Free YouTube tutorials are excellent for specific techniques and troubleshooting. They're weak on structure. A good paid course gives you a sequenced curriculum that builds skills in the right order — you don't end up knowing how to do advanced color work before you know how to make a clean cut. For complete beginners, a structured course is worth $15-30 (Udemy prices during sales). Beyond that, YouTube can carry you far.
Which is better for beginners: Adobe Premiere Pro or DaVinci Resolve?
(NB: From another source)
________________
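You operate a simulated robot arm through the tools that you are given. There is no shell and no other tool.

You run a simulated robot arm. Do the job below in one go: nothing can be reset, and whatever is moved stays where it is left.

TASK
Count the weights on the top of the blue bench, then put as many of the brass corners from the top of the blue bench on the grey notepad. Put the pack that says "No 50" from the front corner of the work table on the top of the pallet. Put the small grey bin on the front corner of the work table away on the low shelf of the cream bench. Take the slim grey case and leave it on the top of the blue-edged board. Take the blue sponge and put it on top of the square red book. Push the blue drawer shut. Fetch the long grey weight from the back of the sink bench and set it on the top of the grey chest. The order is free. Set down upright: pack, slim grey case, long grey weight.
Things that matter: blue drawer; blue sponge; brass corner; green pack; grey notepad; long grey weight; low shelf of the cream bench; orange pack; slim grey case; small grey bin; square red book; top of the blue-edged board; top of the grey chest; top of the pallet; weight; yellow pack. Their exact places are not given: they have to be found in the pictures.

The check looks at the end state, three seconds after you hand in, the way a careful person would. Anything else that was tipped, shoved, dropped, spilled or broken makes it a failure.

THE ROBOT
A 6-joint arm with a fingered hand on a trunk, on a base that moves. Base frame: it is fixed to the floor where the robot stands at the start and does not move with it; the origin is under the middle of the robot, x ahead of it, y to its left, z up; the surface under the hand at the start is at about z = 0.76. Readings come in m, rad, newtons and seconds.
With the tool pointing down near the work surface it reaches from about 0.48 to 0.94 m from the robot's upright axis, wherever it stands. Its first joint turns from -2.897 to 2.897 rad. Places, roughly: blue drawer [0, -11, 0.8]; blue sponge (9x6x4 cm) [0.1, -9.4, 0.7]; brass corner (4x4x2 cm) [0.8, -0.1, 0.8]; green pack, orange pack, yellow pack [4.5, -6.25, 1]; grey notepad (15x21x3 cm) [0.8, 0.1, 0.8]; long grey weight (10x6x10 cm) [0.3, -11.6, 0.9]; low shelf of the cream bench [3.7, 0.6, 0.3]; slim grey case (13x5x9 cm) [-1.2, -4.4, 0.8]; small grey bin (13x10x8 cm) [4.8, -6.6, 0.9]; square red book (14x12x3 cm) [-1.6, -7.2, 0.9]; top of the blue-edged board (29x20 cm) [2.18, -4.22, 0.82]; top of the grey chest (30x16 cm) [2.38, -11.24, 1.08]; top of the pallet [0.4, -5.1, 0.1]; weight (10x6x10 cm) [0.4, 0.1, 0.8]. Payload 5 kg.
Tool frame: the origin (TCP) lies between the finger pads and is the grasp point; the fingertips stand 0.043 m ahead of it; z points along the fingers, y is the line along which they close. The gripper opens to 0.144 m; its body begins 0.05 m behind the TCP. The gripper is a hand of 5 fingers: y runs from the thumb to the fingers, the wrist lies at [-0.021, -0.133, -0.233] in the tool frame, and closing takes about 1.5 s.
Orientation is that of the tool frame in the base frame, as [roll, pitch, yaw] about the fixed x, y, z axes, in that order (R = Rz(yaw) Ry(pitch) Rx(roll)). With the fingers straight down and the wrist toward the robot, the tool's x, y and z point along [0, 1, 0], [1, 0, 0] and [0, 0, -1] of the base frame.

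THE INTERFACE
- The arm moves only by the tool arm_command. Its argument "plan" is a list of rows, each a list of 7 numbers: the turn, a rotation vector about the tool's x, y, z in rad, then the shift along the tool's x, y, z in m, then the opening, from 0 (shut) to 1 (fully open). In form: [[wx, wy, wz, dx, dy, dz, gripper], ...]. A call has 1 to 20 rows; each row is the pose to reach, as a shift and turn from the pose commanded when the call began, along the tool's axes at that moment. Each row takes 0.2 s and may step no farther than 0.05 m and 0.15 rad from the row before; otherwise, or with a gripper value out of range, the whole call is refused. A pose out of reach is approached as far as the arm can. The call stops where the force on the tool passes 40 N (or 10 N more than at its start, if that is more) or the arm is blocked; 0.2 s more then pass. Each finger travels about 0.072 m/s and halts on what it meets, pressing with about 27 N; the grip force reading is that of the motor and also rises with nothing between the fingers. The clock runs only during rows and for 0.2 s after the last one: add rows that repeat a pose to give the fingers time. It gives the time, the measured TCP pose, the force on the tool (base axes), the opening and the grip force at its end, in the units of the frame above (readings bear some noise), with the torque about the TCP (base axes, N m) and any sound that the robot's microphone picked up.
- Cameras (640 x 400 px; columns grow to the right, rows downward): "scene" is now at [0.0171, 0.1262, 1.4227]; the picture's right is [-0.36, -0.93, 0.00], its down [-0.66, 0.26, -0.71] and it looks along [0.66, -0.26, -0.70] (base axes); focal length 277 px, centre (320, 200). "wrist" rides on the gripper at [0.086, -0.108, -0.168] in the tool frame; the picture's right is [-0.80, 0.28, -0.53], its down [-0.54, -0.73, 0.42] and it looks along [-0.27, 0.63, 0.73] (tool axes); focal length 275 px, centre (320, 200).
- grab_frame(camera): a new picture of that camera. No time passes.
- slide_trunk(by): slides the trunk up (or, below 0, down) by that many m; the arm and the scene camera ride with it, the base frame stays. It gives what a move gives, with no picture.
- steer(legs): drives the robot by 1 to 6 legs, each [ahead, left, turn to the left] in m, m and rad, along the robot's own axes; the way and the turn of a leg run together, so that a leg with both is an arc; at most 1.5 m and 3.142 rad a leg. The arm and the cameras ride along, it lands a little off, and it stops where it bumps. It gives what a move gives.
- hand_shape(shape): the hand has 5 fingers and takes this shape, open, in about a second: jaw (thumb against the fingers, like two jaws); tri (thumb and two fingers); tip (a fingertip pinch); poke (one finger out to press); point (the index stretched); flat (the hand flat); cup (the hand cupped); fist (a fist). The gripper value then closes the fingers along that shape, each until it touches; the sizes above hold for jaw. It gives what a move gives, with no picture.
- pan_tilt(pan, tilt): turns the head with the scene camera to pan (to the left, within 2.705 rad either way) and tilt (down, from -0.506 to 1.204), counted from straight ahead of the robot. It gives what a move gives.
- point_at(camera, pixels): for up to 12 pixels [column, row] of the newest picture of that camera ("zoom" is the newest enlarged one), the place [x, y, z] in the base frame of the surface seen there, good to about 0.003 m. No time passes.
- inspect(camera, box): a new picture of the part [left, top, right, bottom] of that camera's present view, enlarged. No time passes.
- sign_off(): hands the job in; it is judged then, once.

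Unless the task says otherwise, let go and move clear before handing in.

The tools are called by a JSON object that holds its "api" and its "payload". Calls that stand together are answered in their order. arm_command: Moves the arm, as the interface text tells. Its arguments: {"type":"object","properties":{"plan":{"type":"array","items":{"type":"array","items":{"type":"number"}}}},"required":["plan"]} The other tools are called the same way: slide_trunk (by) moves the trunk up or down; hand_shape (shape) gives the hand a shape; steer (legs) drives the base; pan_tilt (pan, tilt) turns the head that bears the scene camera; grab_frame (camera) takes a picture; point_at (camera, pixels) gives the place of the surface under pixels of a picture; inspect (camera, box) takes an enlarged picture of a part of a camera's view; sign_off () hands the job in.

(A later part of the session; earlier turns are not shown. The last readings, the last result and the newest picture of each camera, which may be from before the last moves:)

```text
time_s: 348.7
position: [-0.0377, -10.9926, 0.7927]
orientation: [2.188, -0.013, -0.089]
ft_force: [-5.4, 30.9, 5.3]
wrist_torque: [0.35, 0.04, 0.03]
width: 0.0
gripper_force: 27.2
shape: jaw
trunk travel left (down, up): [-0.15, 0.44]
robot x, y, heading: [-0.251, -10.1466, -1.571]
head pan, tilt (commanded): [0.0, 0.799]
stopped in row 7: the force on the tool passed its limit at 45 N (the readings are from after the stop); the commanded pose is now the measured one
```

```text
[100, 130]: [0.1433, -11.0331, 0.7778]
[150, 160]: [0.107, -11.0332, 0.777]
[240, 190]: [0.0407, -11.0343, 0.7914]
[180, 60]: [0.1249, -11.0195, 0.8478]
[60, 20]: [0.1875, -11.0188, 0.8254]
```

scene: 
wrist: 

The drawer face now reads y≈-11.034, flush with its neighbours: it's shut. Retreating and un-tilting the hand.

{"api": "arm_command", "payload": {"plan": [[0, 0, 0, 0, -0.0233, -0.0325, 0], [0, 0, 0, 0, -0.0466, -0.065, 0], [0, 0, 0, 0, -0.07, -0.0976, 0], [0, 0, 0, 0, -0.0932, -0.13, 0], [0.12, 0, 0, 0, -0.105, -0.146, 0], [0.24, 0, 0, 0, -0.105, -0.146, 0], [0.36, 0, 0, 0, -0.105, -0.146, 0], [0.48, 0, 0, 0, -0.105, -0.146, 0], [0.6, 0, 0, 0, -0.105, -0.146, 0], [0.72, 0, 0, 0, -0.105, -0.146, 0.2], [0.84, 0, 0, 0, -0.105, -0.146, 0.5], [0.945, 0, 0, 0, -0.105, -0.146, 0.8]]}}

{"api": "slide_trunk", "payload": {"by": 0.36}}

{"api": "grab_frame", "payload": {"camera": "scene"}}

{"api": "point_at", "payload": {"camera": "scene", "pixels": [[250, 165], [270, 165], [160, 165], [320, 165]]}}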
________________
DaVinci Resolve has the lower financial barrier (free core version) and teaches you real professional workflows. Premiere Pro has more beginner-oriented courses available online and is more common in job listings. If cost is a concern, start with Resolve. If your goal is employment in an agency or corporate video environment, Premiere may be worth the subscription cost from day one.
Can I learn video editing online without any prior experience?
Yes, and most people who learn video editing online have no prior experience. The learning curve is real but not steep. Understanding basic concepts — timeline, tracks, in/out points, render — takes days, not months. The time investment is in developing taste and speed, not in understanding the technology.
What do freelance video editors actually charge?
Entry-level freelance editors on platforms like Fiverr and Upwork typically charge $15-50/hour or project rates of $50-200 for short-form content. Experienced editors with a portfolio charge $75-150/hour. Corporate and broadcast work starts around $500/day. The jump from beginner to professional rates comes from building a portfolio and getting referrals — not from taking more courses.
Bottom Line
If you're starting from zero, here's the direct path: download DaVinci Resolve (free), find one structured beginner course and finish it while following along in the software, then immediately start cutting real footage. The courses and tutorials are useful scaffolding — they're not the thing that makes you an editor.
The people who successfully learn video editing online and turn it into income do one thing differently from everyone else: they ship work before they feel ready. Your first ten edits will be bad. Start making them.